In the following material, identify every line holding the string "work" and return it.
***** Data provided
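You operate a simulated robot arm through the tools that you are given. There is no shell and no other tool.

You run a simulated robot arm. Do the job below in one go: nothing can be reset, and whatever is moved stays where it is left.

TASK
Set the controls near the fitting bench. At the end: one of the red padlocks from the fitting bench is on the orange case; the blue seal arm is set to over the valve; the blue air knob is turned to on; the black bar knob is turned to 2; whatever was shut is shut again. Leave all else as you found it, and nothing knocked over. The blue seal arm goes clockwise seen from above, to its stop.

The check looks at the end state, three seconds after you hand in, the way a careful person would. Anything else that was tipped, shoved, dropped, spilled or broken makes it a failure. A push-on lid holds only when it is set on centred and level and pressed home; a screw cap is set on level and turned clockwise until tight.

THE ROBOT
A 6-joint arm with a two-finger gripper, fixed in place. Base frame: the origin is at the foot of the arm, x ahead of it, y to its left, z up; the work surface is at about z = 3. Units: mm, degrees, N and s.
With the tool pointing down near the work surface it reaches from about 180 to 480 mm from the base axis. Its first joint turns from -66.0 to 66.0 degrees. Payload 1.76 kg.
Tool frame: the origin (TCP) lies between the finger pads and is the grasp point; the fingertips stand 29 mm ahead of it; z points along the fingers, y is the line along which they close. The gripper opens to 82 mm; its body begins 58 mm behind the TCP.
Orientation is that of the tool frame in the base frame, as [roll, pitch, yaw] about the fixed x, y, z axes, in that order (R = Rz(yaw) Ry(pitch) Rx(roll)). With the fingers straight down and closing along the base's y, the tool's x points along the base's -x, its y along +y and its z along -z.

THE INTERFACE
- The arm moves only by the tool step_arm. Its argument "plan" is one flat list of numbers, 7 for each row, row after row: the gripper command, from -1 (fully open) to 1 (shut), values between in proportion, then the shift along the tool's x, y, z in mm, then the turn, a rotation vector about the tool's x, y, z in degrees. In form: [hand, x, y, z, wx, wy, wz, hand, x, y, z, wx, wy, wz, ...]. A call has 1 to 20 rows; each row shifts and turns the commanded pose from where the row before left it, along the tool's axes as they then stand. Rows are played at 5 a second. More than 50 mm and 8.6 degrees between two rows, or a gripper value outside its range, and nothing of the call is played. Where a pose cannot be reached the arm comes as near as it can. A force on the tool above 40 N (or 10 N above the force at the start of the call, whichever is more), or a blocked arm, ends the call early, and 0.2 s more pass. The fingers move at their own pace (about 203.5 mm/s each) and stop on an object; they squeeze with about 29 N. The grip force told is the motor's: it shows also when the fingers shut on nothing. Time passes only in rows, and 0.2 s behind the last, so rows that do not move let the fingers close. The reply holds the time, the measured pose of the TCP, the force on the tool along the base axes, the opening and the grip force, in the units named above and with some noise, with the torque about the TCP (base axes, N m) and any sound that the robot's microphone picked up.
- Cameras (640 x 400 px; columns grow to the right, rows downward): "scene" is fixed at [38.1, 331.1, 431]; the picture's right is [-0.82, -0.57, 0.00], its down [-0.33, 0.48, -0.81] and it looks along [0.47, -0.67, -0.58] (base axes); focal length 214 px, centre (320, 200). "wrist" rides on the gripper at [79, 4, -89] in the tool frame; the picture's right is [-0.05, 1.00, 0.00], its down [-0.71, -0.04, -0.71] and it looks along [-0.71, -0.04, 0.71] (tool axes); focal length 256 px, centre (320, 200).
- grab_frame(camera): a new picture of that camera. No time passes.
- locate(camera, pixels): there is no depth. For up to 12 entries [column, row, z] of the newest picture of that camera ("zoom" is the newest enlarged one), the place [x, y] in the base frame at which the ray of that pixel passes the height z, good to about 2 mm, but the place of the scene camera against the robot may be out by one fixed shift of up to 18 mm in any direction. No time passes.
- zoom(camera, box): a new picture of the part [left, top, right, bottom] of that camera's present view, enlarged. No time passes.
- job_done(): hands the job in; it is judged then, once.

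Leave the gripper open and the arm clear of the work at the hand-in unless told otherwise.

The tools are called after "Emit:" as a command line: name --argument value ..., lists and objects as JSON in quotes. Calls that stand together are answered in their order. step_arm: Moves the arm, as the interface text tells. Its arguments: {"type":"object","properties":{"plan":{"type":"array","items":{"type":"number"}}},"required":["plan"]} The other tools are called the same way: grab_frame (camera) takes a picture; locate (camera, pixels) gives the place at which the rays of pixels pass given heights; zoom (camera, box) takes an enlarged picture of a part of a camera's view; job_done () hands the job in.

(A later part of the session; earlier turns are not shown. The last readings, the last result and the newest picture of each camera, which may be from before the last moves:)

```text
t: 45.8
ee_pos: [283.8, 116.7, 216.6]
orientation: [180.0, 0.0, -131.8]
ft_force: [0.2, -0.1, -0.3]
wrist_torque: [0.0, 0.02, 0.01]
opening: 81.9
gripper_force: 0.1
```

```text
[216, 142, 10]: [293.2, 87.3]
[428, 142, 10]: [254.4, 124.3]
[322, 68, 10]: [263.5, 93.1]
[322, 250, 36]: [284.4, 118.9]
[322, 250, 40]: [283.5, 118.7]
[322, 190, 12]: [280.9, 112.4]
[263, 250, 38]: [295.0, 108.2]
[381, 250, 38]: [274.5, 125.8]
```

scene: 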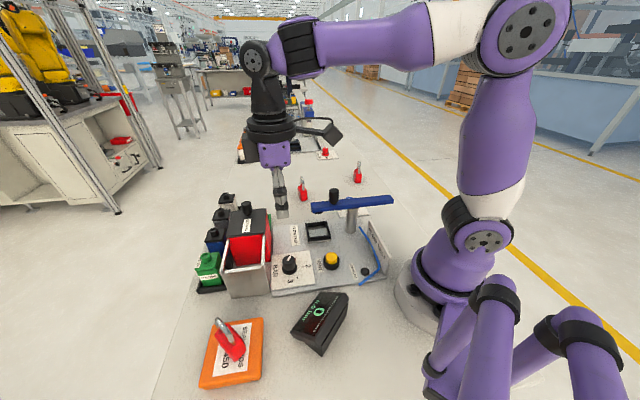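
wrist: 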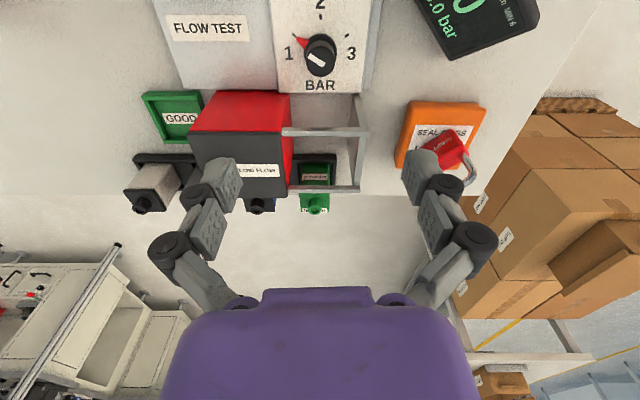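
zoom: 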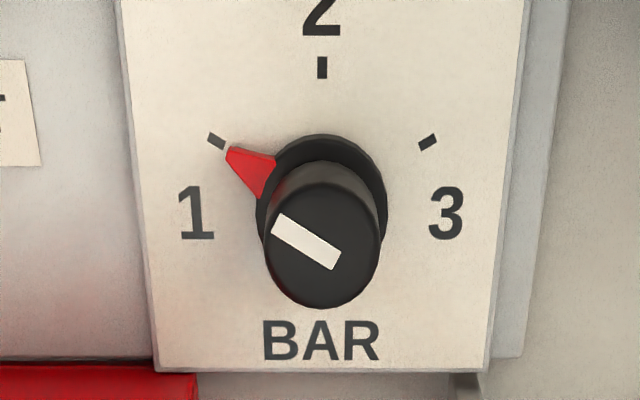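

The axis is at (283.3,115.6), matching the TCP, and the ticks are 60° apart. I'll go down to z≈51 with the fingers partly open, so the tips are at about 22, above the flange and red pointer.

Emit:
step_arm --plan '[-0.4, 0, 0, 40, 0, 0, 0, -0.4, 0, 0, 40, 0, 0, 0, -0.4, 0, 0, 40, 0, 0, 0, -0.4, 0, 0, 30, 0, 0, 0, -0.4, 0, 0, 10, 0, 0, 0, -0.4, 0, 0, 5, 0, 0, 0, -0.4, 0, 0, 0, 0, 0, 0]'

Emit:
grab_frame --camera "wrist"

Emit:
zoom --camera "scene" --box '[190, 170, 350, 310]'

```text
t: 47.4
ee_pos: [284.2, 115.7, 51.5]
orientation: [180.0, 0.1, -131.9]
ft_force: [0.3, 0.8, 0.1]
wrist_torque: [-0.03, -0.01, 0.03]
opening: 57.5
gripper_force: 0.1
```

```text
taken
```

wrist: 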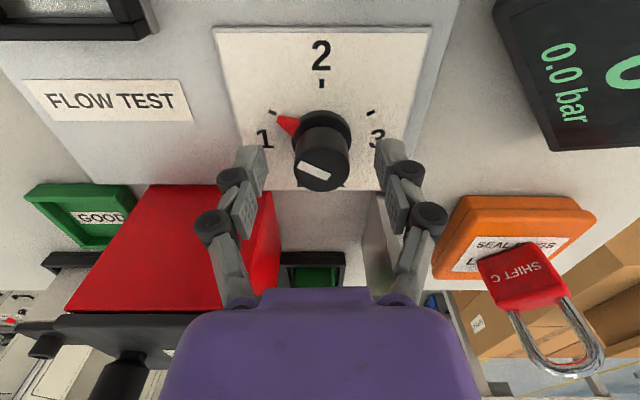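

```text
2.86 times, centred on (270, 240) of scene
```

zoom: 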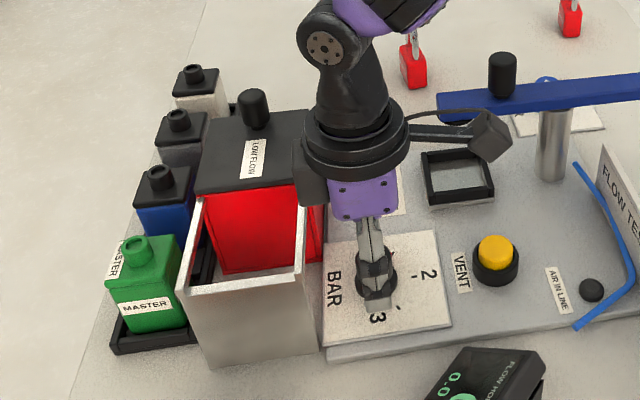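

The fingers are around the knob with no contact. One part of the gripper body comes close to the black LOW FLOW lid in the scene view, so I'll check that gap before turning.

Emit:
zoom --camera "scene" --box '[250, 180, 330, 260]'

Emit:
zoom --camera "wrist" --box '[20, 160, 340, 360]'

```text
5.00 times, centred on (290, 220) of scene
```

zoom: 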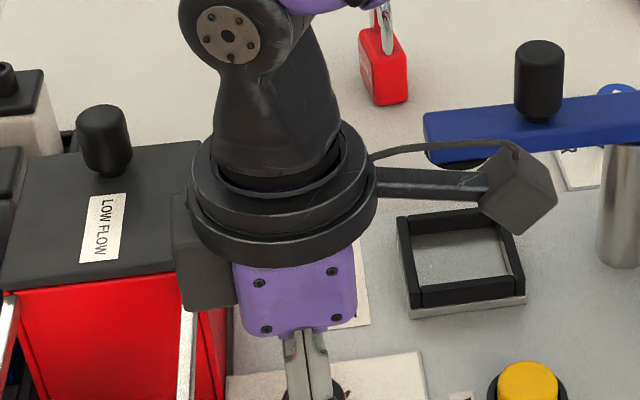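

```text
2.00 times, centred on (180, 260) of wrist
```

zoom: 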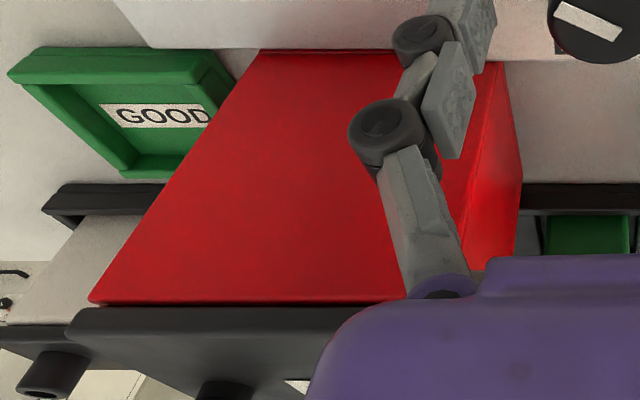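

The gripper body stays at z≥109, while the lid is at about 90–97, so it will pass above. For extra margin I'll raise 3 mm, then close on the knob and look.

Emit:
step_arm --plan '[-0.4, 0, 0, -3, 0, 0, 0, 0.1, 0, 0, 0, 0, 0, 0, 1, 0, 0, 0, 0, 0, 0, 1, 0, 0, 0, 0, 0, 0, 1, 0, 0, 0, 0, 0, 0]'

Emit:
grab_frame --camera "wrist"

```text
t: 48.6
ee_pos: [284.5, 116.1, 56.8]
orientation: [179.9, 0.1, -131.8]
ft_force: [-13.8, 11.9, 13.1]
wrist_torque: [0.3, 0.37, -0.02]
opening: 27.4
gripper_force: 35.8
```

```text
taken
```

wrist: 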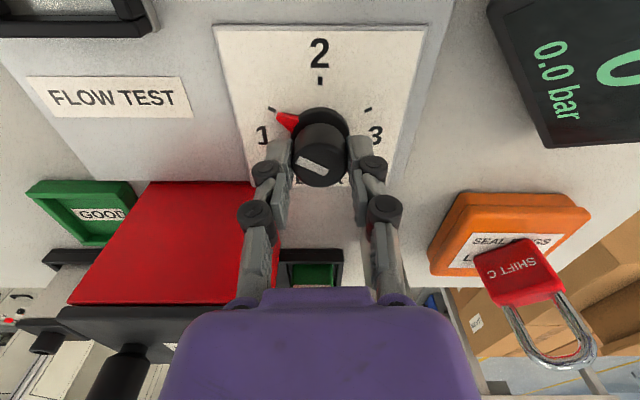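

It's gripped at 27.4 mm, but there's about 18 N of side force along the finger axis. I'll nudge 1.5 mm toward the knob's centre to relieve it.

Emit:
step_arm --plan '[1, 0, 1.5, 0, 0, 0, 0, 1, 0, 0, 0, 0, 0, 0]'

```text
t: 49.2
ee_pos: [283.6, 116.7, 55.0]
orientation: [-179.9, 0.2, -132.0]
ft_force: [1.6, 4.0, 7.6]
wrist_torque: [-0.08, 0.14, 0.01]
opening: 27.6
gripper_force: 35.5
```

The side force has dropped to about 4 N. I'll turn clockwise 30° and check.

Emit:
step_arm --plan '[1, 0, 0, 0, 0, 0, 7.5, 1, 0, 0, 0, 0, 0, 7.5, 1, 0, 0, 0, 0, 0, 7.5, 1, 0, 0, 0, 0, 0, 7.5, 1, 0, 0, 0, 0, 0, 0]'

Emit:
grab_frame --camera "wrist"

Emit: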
**********
Answer:
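A 6-joint arm with a two-finger gripper, fixed in place. Base frame: the origin is at the foot of the arm, x ahead of it, y to its left, z up; the work surface is at about z = 3. Units: mm, degrees, N and s.
With the tool pointing down near the work surface it reaches from about 180 to 480 mm from the base axis. Its first joint turns from -66.0 to 66.0 degrees. Payload 1.76 kg.
Leave the gripper open and the arm clear of the work at the hand-in unless told otherwise.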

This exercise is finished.